Piwo Eksportowe z browaru Okocim, to sezonowa edycja inspirowana historycznymi etykietami. Musze przyznać, że pod tym względem króluje nad innymi markami, bo etykieta jest bardzo stylowa. Pytanie, czy zawartość butelki również.
Alkohol 5,6%, Ekstrakt 11,9%
Zapach w butelce dość rześki, lekko chmielowy, całkiem przyjemny. Po przelaniu do szklanki jednak traci swoją świeżość, a całość zalatuje metaliczną nutką. W nozdrza uderza także gaz. Piwo jest bardzo mocno nagazowane.

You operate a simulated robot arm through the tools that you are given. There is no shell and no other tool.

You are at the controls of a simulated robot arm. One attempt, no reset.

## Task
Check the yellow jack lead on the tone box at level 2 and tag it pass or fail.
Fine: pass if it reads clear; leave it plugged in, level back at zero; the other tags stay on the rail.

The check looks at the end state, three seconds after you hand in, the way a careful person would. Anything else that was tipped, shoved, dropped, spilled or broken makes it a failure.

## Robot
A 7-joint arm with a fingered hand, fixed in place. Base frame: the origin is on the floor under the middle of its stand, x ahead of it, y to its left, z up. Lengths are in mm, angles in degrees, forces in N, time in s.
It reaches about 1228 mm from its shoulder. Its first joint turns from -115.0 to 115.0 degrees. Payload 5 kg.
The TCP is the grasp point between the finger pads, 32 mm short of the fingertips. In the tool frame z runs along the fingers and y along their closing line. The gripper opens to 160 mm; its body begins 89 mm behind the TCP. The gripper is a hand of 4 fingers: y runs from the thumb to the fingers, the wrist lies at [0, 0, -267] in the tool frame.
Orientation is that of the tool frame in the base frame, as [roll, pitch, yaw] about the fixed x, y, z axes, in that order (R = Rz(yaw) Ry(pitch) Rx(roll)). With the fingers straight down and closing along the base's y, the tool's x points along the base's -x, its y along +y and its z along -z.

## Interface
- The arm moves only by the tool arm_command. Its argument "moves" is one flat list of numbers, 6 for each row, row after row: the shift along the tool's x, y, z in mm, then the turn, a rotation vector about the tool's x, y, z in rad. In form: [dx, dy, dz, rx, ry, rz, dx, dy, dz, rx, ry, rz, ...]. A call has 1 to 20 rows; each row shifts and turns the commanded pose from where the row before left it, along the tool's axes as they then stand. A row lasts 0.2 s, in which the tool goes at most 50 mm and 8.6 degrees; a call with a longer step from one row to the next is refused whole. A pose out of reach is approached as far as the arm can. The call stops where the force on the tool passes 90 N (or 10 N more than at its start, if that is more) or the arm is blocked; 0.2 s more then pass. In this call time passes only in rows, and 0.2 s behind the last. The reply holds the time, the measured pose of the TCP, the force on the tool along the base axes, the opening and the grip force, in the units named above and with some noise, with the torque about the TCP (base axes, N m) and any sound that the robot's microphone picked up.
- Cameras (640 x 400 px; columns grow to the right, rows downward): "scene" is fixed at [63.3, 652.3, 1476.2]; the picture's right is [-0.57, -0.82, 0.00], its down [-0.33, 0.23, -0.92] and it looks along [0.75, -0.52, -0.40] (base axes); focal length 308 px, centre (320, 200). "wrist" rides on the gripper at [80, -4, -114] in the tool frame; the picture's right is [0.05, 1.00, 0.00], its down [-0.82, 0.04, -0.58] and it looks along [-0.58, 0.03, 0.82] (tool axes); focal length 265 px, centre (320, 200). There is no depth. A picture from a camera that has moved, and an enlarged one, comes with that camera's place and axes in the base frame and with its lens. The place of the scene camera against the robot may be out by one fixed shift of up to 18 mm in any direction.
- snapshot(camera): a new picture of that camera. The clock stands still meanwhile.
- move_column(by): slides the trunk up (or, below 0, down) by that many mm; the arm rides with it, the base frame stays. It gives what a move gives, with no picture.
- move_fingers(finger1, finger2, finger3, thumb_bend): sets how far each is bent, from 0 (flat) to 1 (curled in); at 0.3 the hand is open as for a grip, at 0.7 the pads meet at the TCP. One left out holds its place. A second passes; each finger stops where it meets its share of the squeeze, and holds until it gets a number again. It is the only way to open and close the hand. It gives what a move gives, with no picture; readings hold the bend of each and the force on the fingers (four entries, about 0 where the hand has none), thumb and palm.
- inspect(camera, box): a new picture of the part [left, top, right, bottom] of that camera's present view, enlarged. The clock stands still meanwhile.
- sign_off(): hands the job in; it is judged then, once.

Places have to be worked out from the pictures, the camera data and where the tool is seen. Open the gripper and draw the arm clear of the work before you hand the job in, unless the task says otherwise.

Kolor ładny, jasny, ale nie słomkowy. Zachęcający. Sam płyn przejrzysty i widać wysokie wysycenie CO2 na pierwszy rzut oka.Piana niebrzydka, "brudno" biała. Niestety opada szybko i lacing niemal zerowy.
W smaku czuć gorycz, choć nie cytrusową, a jakąś taką niezdefiniowaną. Drugim dominującym smakiem jest metal. W zasadzie nie jest złe i gasi pragnienie, ale gdy się lekko ogrzeje, do głosu dochodzi mdły słód, pojawiający się w finiszu i psujący wrażenia.